━━━━━ Quoted passage

Abstract
Neuropathic pain is caused by peripheral nerve injury (PNI). One hallmark symptom is allodynia (pain caused by normally innocuous stimuli), but its mechanistic underpinning remains elusive. Notably, whether selective stimulation of non-nociceptive primary afferent Aβ fibers indeed evokes neuropathic pain-like sensory and emotional behaviors after PNI is unknown, because of the lack of tools to manipulate Aβ fiber function in awake, freely moving animals. In this study, we used a transgenic rat line that enables stimulation of non-nociceptive Aβ fibers by a light-activated channel (channelrhodopsin-2). We found that illuminating light to the plantar skin of these rats with PNI elicited pain-like withdrawal behaviors that were resistant to morphine. Light illumination to the skin of PNI rats increased the number of spinal dorsal horn lamina I neurons positive to activity markers (c-Fos and phosphorylated extracellular signal-regulated protein kinase). Whole-cell recording revealed that optogenetic Aβ fiber stimulation after PNI caused excitation of lamina I neurons, which were normally silent by this stimulation. Moreover, illuminating the hindpaw of PNI rats resulted in activation of central amygdaloid neurons and produced an aversion to illumination. Thus, these findings provide the first evidence that optogenetic activation of primary afferent Aβ fibers in PNI rats produces excitation of lamina I neurons and neuropathic pain-like behaviors that were resistant to morphine treatment. This approach may provide a new path for investigating circuits and behaviors of Aβ fiber-mediated neuropathic allodynia with sensory and emotional aspects after PNI and for discovering novel drugs to treat neuropathic pain.

━━━━━━━━━━

• _Problem description_:
Add the next paragraphs of the quoted passage.

━━━━━ Recorded data

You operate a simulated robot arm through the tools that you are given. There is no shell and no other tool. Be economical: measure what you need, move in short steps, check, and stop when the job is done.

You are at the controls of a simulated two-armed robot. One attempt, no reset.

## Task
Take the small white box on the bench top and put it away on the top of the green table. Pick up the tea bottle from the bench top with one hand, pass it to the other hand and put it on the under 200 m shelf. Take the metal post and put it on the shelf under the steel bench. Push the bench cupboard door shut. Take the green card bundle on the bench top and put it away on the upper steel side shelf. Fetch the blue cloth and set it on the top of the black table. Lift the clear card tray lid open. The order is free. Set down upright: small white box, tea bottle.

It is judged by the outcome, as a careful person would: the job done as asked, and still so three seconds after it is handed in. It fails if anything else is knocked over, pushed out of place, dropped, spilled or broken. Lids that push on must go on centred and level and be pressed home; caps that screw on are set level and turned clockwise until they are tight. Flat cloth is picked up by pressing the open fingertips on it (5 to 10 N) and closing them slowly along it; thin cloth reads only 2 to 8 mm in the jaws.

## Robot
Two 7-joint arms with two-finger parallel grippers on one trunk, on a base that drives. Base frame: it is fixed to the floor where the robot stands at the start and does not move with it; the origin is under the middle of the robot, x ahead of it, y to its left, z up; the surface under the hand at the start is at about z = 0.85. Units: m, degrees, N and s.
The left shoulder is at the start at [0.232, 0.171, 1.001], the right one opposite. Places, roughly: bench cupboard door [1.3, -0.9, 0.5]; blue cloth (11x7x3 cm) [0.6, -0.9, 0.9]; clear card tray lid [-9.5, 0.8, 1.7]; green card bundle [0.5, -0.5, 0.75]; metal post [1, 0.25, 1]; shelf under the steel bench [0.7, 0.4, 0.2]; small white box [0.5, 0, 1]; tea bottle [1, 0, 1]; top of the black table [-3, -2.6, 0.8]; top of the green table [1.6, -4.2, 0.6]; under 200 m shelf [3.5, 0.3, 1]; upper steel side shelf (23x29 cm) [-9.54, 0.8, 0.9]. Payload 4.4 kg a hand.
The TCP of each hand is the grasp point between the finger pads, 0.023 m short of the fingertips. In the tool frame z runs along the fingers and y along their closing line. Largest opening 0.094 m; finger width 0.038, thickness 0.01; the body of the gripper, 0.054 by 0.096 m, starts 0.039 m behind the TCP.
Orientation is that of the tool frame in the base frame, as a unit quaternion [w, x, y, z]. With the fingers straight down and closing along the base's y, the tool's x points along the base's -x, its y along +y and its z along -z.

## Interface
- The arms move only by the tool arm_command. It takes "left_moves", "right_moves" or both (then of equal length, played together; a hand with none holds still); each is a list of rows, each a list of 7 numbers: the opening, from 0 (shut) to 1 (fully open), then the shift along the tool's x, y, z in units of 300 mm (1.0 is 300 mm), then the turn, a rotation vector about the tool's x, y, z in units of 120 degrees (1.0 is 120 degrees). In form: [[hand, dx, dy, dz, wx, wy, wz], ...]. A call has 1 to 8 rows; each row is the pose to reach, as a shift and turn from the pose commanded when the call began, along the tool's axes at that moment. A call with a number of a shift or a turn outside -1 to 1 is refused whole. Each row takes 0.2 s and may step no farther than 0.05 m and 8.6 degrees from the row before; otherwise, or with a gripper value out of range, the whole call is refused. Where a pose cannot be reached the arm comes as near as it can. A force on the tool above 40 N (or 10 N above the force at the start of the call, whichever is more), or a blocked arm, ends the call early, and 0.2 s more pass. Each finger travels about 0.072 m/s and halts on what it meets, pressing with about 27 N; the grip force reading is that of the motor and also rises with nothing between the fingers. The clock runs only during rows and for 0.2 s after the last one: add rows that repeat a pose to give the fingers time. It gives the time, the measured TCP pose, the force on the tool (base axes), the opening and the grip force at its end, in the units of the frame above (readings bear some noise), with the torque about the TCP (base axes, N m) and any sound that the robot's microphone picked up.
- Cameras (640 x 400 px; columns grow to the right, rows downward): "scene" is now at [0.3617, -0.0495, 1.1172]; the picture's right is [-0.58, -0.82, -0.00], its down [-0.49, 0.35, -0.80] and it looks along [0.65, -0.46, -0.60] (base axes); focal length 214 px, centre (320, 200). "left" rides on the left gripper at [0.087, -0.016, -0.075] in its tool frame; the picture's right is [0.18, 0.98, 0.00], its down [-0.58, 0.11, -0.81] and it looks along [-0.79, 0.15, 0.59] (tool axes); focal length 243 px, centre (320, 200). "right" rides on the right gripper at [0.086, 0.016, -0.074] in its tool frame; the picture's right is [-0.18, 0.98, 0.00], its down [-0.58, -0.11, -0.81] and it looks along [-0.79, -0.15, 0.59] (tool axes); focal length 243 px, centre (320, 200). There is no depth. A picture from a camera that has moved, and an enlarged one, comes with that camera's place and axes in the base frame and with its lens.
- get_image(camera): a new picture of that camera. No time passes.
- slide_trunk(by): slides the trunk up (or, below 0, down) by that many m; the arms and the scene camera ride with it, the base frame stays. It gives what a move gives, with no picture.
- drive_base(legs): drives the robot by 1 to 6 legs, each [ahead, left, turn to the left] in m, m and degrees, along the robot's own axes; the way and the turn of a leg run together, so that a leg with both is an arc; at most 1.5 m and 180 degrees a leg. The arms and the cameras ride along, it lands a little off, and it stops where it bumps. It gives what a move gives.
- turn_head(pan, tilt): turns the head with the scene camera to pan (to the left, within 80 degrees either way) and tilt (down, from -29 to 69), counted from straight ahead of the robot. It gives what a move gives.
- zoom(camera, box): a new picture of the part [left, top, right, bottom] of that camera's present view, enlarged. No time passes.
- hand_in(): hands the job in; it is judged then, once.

━━━━━━━━━━

• _Result below_:
Significance Statement Neuropathic pain is a debilitating chronic pain condition occurring after nerve damage. A cardinal, intractable symptom is allodynia, pain caused by innocuous stimuli. However, its mechanistic underpinning remains elusive, and, notably, whether non-nociceptive primary afferent Aβ fibers after nerve injury indeed evokes neuropathic pain-like sensory and emotional behaviors is unknown. Using optogenetics, we show for the first time that optical activation of non-nociceptive Aβ fibers of nerve-injured rats is sufficient to produce morphine-resistant pain-like withdrawal behaviors, excitation of spinal lamina I neurons, and emotional aversion. This study provides a novel approach to facilitate our understanding of the mechanisms underlying Aβ fiber-mediated neuropathic allodynia with sensory and emotional aspects and to discover new drugs for treating neuropathic pain.
Footnotes
Authors declare no conflict of interest.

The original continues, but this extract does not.